Een last die de industrie niet nodig heeft
De afgelopen maanden zijn er veel stemmen opgestaan tegen deze Euro 7-norm en de neveneffecten ervan. De tegenstanders zien het als een duur obstakel voor de overgang naar volledig elektrische mobiliteit. Met andere woorden, Europa zou de constructeurs moeten aanmoedigen om hun financiële middelen in te zetten om de elektrificatie van auto's te versnellen, in plaats van ze te besteden aan de zoveelste beperking qua CO2-uitstoot en andere vervuilende deeltjes. En dat op een moment dat Europese constructeurs zwaar worden beconcurreerd door merken uit de Verenigde Staten (Tesla) en China (waar we de constructeurs van volledig elektrische wagens niet meer kunnen bijhouden).
Een ander argument dat naar voren wordt geschoven door de landen die tegen zijn en door de auto-industrie: het invoeren van deze nieuwe norm zal duur zijn en zal een grote impact hebben op de prijzen van de auto's met een verbradingsmotor van morgen. Carlos Tavares, de baas van de Stellantis-groep, wijst er ook op dat "de Euro 7-norm als grootste effect zou kunnen hebben dat de vrijheid van beweging van de armste huishoudens wordt ingeperkt".

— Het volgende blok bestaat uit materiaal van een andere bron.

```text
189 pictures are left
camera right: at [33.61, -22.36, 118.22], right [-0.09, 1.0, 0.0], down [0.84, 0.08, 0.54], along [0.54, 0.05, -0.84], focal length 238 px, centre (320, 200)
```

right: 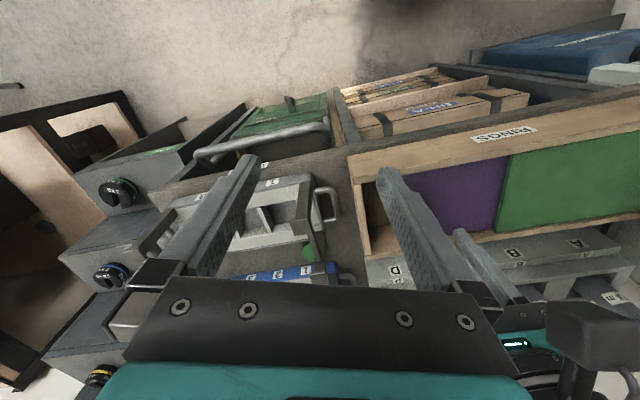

In deze gespannen context heeft Spanje, dat momenteel het voorzitterschap over de Europese Raad bekleedt, voorgesteld om de invoering van de Euro 7-norm met 24 maanden uit te stellen voor auto's en met 48 maanden voor vrachtwagens van meer dan 3,5 ton en voor bussen. Het valt nog te bezien of dit voorstel aangenomen zal worden door de meerderheid van de lidstaten.